(Source passage):
(begin)
I’ve been thinking about that old Zen conundrum: What’s the sound of one hand clapping? My personal opinion — nothing. If you don’t have two hands, you don’t have any clapping. It’s as simple as that.
Stars, galaxies, clapping hands, what’s the point? The point is that we all need somebody, whether you’re a supercluster or a little proton, a yin or a yang. Everybody is hooked into everybody else.
— Geoffrey Neighor, 1993
As an elementary school-aged child, I remember thinking that I had a good family and if I wished hard enough my life with them would go on forever. I could not imagine living without them.
Neither could I imagine experiencing serenity any sweeter than that which I discovered the summer we toured the Pacific Northwest together.
It was a late-summer camping trip and the adventure included my parents and brother. There was also my Great Uncle Loren, the elder statesman, his younger brother Charlie and my grandmother, their baby sister.
It is a treasured and sweet gift to be able to think back on their weathered, lined faces smiling back at me. It is still sweeter to recall the interactions that included storytelling, humor and the simple joy that comes from being outside, observing new places and eating pancakes at a picnic table so moist that your bottom gets uncomfortably damp unless you sit on a towel.
It became an especially memorable vacation when Uncle Charlie ran into a girl who had written him a Dear John letter 50 years before when he received the call to defend his country. We watched bears stride through one of our campgrounds. We also learned to truly appreciate the wildflowers because Grandmother like them so very much.
(end)
(Data shown):
(begin)
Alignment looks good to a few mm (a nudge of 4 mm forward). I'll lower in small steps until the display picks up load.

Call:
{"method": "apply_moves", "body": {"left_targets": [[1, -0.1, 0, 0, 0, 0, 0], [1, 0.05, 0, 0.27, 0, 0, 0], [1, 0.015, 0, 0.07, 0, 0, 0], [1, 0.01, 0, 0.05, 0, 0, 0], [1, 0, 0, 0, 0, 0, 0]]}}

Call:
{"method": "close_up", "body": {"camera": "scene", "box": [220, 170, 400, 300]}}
(end)
(Task instructions):
[A] Pull out the sentences of the source passage that run from "Stars, galaxies, clapping" through "into everybody else." and give them unchanged.
[B] Write what comes next in the source passage.

(Answers per task):
[A]
Stars, galaxies, clapping hands, what’s the point? The point is that we all need somebody, whether you’re a supercluster or a little proton, a yin or a yang. Everybody is hooked into everybody else.

[B]
Beyond the adventure, God was beginning to mold my understanding of family life. He began teaching me about its irreplaceable value, for He knew there would come a day when I would need to reinvent my concept of family so I could weather the storms of life and have the energy to talk of its joys. He also knew I would grow up and naturally regroup. I would live into the Age of Technology when growing numbers of us would think nothing of moving away from our places of birth. Or hook up with someone over the Internet. Or come to believe that marriage vows, made before God and family, can be broken with social acceptance because it is no fun learning how to deal with personalities and life rhythms and agendas that defy your own.
Uncle Charlie died first, back at his home in Texas a couple of years later. Years later Uncle Loren attended my wedding, bought me an egg poacher because he said every young bride needs one, and returned home to pass away within a matter of weeks at age 90. Grandmother would remain the last person alive in her family until 1997 when the call from Charlie and Loren and all the rest would sound much sweeter than ours here on earth.
But the beauty of family, clan, network and tribe lives in me. I first watched it work as a young teen when I joined a church youth group. We played together, prayed together, cried and laughed together. And while all that bonding and growing took place, God moved in and dwelled within us because we asked Him to. We eventually parted to attend various colleges, to marry, work and live our adult lives. But we also took God’s lessons and His spirit right along with us.
I did not fully understand the concept of family building until I moved here to the Pacific Northwest, far from my childhood home and its comfortable structure to create family out of a community of strangers. I learned that when it is holiday time and family is too far away to eat your turkey, you bring friends to your table and prepare some of their favorite holiday foods so they will feel at home.
I learned that when you need someone to hold you accountable to exercise on a daily basis, you stop cursing the fact that your sister lives 1,500 miles away. Instead, you build on a commitment to walk with your neighbor and out of that daily interaction grows sisterhood.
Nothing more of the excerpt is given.